12 Kasım 2013 Salı

Asıl Sorun Gezi Sonrasında




Gezi Direnişi 11 yıllık AKP iktidarında bir dönüm noktası oldu. Bu dönüm noktası, sanıldığı gibi, Gezi Direnişi’ni doğuran alkol yasağı, Gezi Parkı’nın yerine kışla görünümlü AVM kondurulması girişimi, Gezi eylemcilerine karşı uygulanan şiddet gibi anti-demokratik politikalar değil AKP çevresinin Gezi’yi okuma biçimidir. Ne kadar tehlikeli bir zihniyetle karşı karşıya olduğumuzu anlamak için asıl bu çevrenin Gezi sonrası içine girdiği ruh haline bakmak lazım. Gezi eylemiyle bütün Türkiye’ye yayılan protesto gösterilerinde eylemcilere karşı sergilenen polis şiddeti bu toprakların alışıldık ceberrut devlet refleksidir. Bu tavrın en azından benim için hiç de şaşılacak yanı yok. AKP iktidarı boyunca da Gezi haricinde sayısız örneğine tanık olmuştuk.  
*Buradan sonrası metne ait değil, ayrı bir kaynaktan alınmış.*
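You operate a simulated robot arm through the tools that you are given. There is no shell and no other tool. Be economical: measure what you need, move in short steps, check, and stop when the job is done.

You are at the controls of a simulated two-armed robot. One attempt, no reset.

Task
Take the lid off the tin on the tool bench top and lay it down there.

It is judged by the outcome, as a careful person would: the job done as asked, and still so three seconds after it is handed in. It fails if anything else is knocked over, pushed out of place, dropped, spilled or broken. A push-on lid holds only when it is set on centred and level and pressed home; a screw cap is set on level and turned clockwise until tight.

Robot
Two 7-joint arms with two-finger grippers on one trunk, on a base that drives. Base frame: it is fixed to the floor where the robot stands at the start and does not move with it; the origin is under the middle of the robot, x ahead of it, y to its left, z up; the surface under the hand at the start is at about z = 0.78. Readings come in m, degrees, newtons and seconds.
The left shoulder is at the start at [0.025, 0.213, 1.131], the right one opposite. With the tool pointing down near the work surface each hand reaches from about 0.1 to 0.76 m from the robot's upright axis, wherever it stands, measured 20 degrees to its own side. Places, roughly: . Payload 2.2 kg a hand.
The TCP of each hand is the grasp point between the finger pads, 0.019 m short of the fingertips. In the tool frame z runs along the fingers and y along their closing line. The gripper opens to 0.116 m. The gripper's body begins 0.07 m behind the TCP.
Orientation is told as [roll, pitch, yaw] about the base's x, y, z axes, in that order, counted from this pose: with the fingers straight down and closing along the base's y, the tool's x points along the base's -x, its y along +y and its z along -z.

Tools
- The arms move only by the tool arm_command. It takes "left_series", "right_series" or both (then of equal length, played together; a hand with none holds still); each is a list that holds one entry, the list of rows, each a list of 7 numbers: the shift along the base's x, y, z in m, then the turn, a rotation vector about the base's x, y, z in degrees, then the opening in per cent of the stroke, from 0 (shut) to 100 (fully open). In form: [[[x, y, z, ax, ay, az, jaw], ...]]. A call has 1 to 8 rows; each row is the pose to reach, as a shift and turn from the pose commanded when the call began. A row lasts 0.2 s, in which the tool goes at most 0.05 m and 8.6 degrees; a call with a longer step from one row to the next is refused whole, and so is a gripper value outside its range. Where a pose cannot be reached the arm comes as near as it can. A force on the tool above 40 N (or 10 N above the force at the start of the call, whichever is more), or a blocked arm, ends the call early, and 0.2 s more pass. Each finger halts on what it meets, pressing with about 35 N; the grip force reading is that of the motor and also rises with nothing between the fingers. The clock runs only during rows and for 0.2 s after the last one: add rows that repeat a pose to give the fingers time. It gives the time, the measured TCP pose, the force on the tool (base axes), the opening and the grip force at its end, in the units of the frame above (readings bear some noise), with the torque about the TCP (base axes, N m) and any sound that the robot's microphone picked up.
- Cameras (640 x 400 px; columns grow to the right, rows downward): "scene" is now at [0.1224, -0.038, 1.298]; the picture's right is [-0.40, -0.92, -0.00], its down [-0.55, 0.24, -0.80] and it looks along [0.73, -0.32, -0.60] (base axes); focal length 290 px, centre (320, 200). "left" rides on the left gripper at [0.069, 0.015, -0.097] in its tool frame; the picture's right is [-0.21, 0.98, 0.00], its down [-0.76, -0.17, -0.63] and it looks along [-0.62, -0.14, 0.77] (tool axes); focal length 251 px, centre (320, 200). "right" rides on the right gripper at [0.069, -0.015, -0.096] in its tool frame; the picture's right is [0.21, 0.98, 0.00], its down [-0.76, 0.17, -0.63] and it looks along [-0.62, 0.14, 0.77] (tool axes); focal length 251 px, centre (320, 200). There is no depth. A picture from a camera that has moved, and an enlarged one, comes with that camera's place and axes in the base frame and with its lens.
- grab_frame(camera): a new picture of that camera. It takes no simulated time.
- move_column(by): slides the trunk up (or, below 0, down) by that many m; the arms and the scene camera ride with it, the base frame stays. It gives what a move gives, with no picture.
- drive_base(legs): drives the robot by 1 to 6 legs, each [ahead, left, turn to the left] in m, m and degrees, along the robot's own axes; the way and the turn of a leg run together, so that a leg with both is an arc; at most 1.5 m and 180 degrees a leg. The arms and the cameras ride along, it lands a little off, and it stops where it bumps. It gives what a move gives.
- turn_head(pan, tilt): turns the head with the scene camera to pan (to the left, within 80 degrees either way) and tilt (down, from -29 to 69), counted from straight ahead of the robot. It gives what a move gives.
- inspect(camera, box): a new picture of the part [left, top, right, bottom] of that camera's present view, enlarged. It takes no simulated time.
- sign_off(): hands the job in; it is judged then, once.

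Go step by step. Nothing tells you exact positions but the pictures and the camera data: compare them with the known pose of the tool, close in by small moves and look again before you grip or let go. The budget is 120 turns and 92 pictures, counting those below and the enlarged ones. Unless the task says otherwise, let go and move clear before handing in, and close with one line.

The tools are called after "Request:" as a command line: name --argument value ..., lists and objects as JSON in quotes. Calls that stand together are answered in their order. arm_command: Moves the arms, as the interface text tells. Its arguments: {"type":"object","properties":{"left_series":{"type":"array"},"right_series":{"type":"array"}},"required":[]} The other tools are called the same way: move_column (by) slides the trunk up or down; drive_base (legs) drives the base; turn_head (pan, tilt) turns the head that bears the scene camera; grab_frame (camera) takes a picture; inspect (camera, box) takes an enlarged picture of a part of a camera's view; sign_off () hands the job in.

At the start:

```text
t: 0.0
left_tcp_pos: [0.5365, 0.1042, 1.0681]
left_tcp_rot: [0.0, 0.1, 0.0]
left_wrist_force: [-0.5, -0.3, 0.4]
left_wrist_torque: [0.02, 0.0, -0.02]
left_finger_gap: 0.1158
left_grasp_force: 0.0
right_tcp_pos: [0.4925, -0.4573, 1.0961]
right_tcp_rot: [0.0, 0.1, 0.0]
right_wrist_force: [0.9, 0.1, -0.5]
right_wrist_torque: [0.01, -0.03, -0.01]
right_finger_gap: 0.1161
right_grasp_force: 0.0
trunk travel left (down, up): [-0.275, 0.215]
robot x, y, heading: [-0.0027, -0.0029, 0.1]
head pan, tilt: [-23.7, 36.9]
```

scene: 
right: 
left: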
Hatırlanacağı gibi, AKP’nin resmî/gayrı resmî danışmanları ve maaşlı kalemşörleri direnişin yarattığı ilk şoku atlattıktan sonra Gezi’yi bir uluslararası darbe komplosu olarak lanse ettiler. Bu çevreden birkaç komplo teorisyenin ortaya attığı tez çok kullanışlı bir savunma aracı olarak AKP tarafından hemen sahiplenildi. Tabandaki insanların çoğu böyle planlı bir organizasyon olduğuna içtenlikle inandı, onların algılarını yönlendiren AKP yönetimi ve propaganda network’ü de kendileri inanmasa bile işe yaradığını görünce bu malzemeyi temel argüman haline getirdi. Gezi’yi “uluslararası komplo” olarak konumlandırınca AKP&Erdoğan da otomatikman “şeytani odakların ve bunların yerli işbirlikçilerinin kurbanı” pozisyonuna yerleşti. AKP ve çevresi Gezi’den günümüze dek Türkiye’de ve hatta Ortadoğu’da - dünyada olan biten her şeyi bu şablona göre okumaya başladı. Önceleri Gezi muhalefetini itibarsızlaştırma amacıyla kasıtlı olarak ortaya atılan bu zırva teoriyi AKPliler çok geçmeden gerçek bir olguymuş gibi kabul ettiler. Bu okuma o raddeye vardı ki tam da Gezi Direnişi sıcağında gerçekleşen Mısır’daki askeri darbenin bile aslında Türkiye’de Erdoğan’a karşı yapıldığına inandılar. (Mısır’da darbecilerin öldürdüğü Mursi yanlılarının intikamının Gezi destekçilerinden alınması gerektiği yönünde tweetler okumuştum)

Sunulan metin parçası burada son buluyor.